> **SHORT TASK**:
Leaving out every picture, quote the data below exactly as it appears. Return a JSON list in which every string is one line; blank lines are skipped.
# SUPPLIED DATA start
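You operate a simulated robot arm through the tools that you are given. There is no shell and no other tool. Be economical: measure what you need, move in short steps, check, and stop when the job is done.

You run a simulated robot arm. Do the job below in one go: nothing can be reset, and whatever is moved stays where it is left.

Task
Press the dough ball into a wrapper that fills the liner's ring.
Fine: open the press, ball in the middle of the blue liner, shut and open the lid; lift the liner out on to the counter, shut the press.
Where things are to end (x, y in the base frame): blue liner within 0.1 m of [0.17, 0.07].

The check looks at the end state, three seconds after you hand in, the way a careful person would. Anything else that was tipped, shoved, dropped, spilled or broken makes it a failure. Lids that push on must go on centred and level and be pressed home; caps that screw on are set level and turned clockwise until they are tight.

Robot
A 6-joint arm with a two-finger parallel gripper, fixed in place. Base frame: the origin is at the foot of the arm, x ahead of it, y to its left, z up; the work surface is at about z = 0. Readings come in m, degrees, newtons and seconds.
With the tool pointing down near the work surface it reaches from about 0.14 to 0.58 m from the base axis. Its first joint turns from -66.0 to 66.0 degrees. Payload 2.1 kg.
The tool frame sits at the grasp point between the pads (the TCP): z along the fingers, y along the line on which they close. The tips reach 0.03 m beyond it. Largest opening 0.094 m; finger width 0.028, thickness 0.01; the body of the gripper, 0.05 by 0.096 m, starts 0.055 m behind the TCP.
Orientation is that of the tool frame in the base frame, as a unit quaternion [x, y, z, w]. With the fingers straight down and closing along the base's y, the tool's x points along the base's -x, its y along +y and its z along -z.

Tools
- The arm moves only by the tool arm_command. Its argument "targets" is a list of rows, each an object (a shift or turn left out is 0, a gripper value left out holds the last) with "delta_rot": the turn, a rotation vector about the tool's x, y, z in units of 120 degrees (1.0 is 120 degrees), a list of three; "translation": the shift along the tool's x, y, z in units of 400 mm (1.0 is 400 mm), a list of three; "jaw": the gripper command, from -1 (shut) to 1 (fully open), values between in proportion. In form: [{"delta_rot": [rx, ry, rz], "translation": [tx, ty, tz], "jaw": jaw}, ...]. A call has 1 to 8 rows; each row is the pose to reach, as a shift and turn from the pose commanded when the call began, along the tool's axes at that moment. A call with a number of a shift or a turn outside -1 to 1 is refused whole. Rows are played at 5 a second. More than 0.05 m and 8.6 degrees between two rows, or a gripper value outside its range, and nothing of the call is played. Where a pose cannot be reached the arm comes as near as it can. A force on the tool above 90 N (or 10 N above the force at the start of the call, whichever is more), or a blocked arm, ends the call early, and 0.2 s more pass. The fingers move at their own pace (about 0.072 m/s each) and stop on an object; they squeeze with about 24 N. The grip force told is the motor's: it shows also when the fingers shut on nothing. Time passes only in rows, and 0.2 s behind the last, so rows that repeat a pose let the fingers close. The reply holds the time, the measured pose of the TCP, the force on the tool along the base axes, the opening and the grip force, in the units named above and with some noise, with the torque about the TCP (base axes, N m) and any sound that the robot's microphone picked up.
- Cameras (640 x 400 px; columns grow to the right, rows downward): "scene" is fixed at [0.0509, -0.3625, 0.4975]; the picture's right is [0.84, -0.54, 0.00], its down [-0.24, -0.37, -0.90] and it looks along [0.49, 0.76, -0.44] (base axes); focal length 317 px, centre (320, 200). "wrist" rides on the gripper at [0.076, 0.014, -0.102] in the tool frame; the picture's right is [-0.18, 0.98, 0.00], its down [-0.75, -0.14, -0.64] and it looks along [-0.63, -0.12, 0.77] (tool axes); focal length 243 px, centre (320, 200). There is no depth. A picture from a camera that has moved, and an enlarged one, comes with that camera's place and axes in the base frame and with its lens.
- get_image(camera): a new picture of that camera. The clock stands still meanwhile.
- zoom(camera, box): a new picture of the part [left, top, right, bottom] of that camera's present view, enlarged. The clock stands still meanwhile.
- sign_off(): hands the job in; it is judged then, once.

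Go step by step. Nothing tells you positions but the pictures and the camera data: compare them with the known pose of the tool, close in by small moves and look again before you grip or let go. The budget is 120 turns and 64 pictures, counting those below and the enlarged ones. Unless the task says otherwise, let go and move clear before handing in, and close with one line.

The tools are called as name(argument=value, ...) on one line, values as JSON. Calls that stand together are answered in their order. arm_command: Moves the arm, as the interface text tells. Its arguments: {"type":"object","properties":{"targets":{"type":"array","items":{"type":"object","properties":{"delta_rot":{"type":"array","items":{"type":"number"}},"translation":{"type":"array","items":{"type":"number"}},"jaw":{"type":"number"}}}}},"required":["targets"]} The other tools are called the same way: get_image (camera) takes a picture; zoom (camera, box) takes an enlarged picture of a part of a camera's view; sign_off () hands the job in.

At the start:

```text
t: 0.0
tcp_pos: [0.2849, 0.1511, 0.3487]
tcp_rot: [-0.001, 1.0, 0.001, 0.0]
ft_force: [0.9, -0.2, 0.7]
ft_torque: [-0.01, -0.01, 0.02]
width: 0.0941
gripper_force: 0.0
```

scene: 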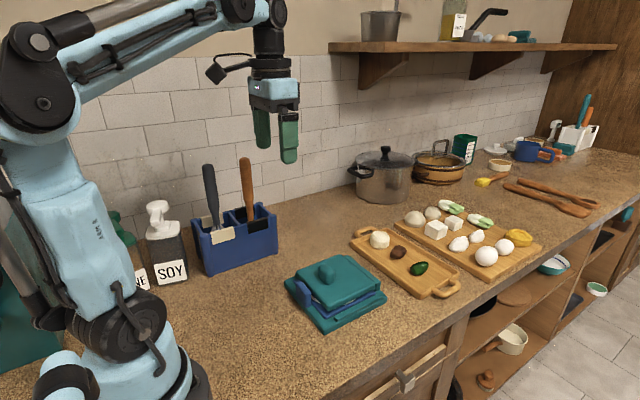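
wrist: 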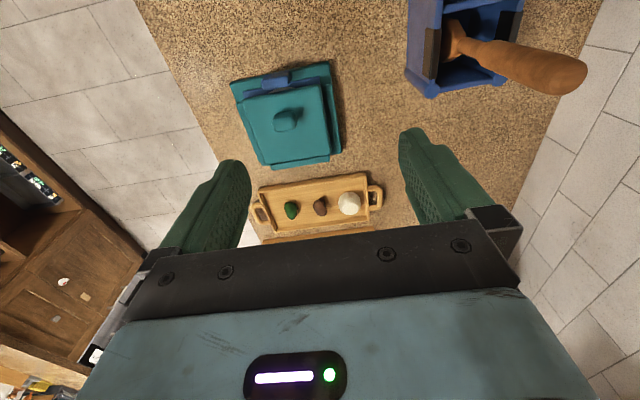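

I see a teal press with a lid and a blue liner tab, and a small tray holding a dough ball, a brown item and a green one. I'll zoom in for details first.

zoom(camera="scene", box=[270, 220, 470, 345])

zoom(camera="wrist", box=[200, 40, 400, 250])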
# SUPPLIED DATA end
> **THE RESULT**:
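[
  "You operate a simulated robot arm through the tools that you are given. There is no shell and no other tool. Be economical: measure what you need, move in short steps, check, and stop when the job is done.",
  "You run a simulated robot arm. Do the job below in one go: nothing can be reset, and whatever is moved stays where it is left.",
  "Task",
  "Press the dough ball into a wrapper that fills the liner's ring.",
  "Fine: open the press, ball in the middle of the blue liner, shut and open the lid; lift the liner out on to the counter, shut the press.",
  "Where things are to end (x, y in the base frame): blue liner within 0.1 m of [0.17, 0.07].",
  "The check looks at the end state, three seconds after you hand in, the way a careful person would. Anything else that was tipped, shoved, dropped, spilled or broken makes it a failure. Lids that push on must go on centred and level and be pressed home; caps that screw on are set level and turned clockwise until they are tight.",
  "Robot",
  "A 6-joint arm with a two-finger parallel gripper, fixed in place. Base frame: the origin is at the foot of the arm, x ahead of it, y to its left, z up; the work surface is at about z = 0. Readings come in m, degrees, newtons and seconds.",
  "With the tool pointing down near the work surface it reaches from about 0.14 to 0.58 m from the base axis. Its first joint turns from -66.0 to 66.0 degrees. Payload 2.1 kg.",
  "The tool frame sits at the grasp point between the pads (the TCP): z along the fingers, y along the line on which they close. The tips reach 0.03 m beyond it. Largest opening 0.094 m; finger width 0.028, thickness 0.01; the body of the gripper, 0.05 by 0.096 m, starts 0.055 m behind the TCP.",
  "Orientation is that of the tool frame in the base frame, as a unit quaternion [x, y, z, w]. With the fingers straight down and closing along the base's y, the tool's x points along the base's -x, its y along +y and its z along -z.",
  "Tools",
  "- The arm moves only by the tool arm_command. Its argument \"targets\" is a list of rows, each an object (a shift or turn left out is 0, a gripper value left out holds the last) with \"delta_rot\": the turn, a rotation vector about the tool's x, y, z in units of 120 degrees (1.0 is 120 degrees), a list of three; \"translation\": the shift along the tool's x, y, z in units of 400 mm (1.0 is 400 mm), a list of three; \"jaw\": the gripper command, from -1 (shut) to 1 (fully open), values between in proportion. In form: [{\"delta_rot\": [rx, ry, rz], \"translation\": [tx, ty, tz], \"jaw\": jaw}, ...]. A call has 1 to 8 rows; each row is the pose to reach, as a shift and turn from the pose commanded when the call began, along the tool's axes at that moment. A call with a number of a shift or a turn outside -1 to 1 is refused whole. Rows are played at 5 a second. More than 0.05 m and 8.6 degrees between two rows, or a gripper value outside its range, and nothing of the call is played. Where a pose cannot be reached the arm comes as near as it can. A force on the tool above 90 N (or 10 N above the force at the start of the call, whichever is more), or a blocked arm, ends the call early, and 0.2 s more pass. The fingers move at their own pace (about 0.072 m/s each) and stop on an object; they squeeze with about 24 N. The grip force told is the motor's: it shows also when the fingers shut on nothing. Time passes only in rows, and 0.2 s behind the last, so rows that repeat a pose let the fingers close. The reply holds the time, the measured pose of the TCP, the force on the tool along the base axes, the opening and the grip force, in the units named above and with some noise, with the torque about the TCP (base axes, N m) and any sound that the robot's microphone picked up.",
  "- Cameras (640 x 400 px; columns grow to the right, rows downward): \"scene\" is fixed at [0.0509, -0.3625, 0.4975]; the picture's right is [0.84, -0.54, 0.00], its down [-0.24, -0.37, -0.90] and it looks along [0.49, 0.76, -0.44] (base axes); focal length 317 px, centre (320, 200). \"wrist\" rides on the gripper at [0.076, 0.014, -0.102] in the tool frame; the picture's right is [-0.18, 0.98, 0.00], its down [-0.75, -0.14, -0.64] and it looks along [-0.63, -0.12, 0.77] (tool axes); focal length 243 px, centre (320, 200). There is no depth. A picture from a camera that has moved, and an enlarged one, comes with that camera's place and axes in the base frame and with its lens.",
  "- get_image(camera): a new picture of that camera. The clock stands still meanwhile.",
  "- zoom(camera, box): a new picture of the part [left, top, right, bottom] of that camera's present view, enlarged. The clock stands still meanwhile.",
  "- sign_off(): hands the job in; it is judged then, once.",
  "Go step by step. Nothing tells you positions but the pictures and the camera data: compare them with the known pose of the tool, close in by small moves and look again before you grip or let go. The budget is 120 turns and 64 pictures, counting those below and the enlarged ones. Unless the task says otherwise, let go and move clear before handing in, and close with one line.",
  "The tools are called as name(argument=value, ...) on one line, values as JSON. Calls that stand together are answered in their order. arm_command: Moves the arm, as the interface text tells. Its arguments: {\"type\":\"object\",\"properties\":{\"targets\":{\"type\":\"array\",\"items\":{\"type\":\"object\",\"properties\":{\"delta_rot\":{\"type\":\"array\",\"items\":{\"type\":\"number\"}},\"translation\":{\"type\":\"array\",\"items\":{\"type\":\"number\"}},\"jaw\":{\"type\":\"number\"}}}}},\"required\":[\"targets\"]} The other tools are called the same way: get_image (camera) takes a picture; zoom (camera, box) takes an enlarged picture of a part of a camera's view; sign_off () hands the job in.",
  "At the start:",
  "```text",
  "t: 0.0",
  "tcp_pos: [0.2849, 0.1511, 0.3487]",
  "tcp_rot: [-0.001, 1.0, 0.001, 0.0]",
  "ft_force: [0.9, -0.2, 0.7]",
  "ft_torque: [-0.01, -0.01, 0.02]",
  "width: 0.0941",
  "gripper_force: 0.0",
  "```",
  "scene: ",
  "wrist: ",
  "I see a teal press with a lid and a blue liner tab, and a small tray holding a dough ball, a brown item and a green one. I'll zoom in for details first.",
  "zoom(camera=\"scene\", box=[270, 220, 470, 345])",
  "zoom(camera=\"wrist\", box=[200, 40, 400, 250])"
]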